Daily Digest: Rice farms receive federal help to provide waterbird habitat; California drought, marine heat more likely with warming; State Fair debuts exhibits titled, ‘Conservation: The California lifestyle’; and more …
In California water news today, Rice farms receive federal help to provide waterbird habitat; California drought, marine heat more likely with warming; State Fair debuts exhibits titled, ‘Conservation: The California lifestyle’; More investors asked to join Sites Reservoir planning; City of Weed targeted in lawsuit Roseburg water agreements; Grand jury: Contra Costa levees require more care; Proposed water restrictions too tough, Monterey Peninsula officials say; and Los Angeles looks for extra water down its alleys
On the calendar today …
Public meeting on approved basin boundary adjustments in Redding at 3:00 PM: DWR will hold a series of public meetings in mid-July to present the Draft Approved Basin Boundary Modifications, provide an overview of the BBMRS and technical review process, answer clarifying questions and receive further public comments on the Draft Approved Basin Boundary Modification submissions at 3pm. Click here for more information.

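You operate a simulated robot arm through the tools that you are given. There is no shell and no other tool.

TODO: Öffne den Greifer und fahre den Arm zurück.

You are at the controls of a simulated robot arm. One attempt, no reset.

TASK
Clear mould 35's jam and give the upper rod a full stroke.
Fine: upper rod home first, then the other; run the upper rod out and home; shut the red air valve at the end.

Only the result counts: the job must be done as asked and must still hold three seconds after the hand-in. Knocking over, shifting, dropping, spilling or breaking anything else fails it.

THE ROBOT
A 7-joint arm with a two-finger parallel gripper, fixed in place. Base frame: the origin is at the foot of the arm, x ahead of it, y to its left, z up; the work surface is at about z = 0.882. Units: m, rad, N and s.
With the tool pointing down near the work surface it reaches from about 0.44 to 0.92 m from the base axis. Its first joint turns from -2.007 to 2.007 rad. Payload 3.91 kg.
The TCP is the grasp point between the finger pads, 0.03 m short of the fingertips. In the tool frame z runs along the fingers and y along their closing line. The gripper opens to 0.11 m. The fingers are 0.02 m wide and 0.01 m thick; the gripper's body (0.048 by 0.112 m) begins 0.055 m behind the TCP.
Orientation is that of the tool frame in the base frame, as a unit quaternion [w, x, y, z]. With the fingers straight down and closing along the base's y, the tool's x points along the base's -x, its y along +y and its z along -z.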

Rice farms receive federal help to provide waterbird habitat: “With habitat for California waterbirds drying up, conservation groups and rice farmers are collaborating to flood fields and enhance waterbird habitat on roughly 550,000 acres of California’s rice fields. The U.S. Department of Agriculture’s Natural Resources Conservation Service is contributing $7 million, matched by partner agencies, for helping share farmers’ costs of implementing new practices that align rice growing with waterbird needs. “The idea behind the program is to provide the incentive for people to adopt new things and then do it on their own even without the payment,” program manager Alan Forkey said. ... ” Read more from the Sacramento Bee here: Rice farms receive federal help to provide waterbird habitat
California drought, marine heat more likely with warming: “A persistent wash of warm waters off the West Coast, which caused wildlife die-offs and blocked drought-quenching storms from reaching California last year, was caused by the happenstance interplay of natural ocean cycles, research findings published Monday show. The findings also suggested that while the drought and the blob of warm water were the result of the natural whims of the weather, climate change could make such events more likely and intense in the future. To a small extent, it’s already doing so. ... ” Read more from KQED here: California drought, marine heat more likely with warming
State Fair debuts exhibits titled, ‘Conservation: The California lifestyle’: “Making conservation a way of life in California is the focus of three exhibits featuring water saving tips now open at the California State Fair in Sacramento. The exhibits, titled “Conservation: The California Lifestyle,” are sponsored by the California Department of Water Resources. An outdoor exhibit also features conservation tips offered by Save Our Water, the state’s official water conservation program operated in partnership between ACWA and DWR. ... ” Read more from ACWA’s Water News here: State Fair debuts exhibits titled, ‘Conservation: The California lifestyle’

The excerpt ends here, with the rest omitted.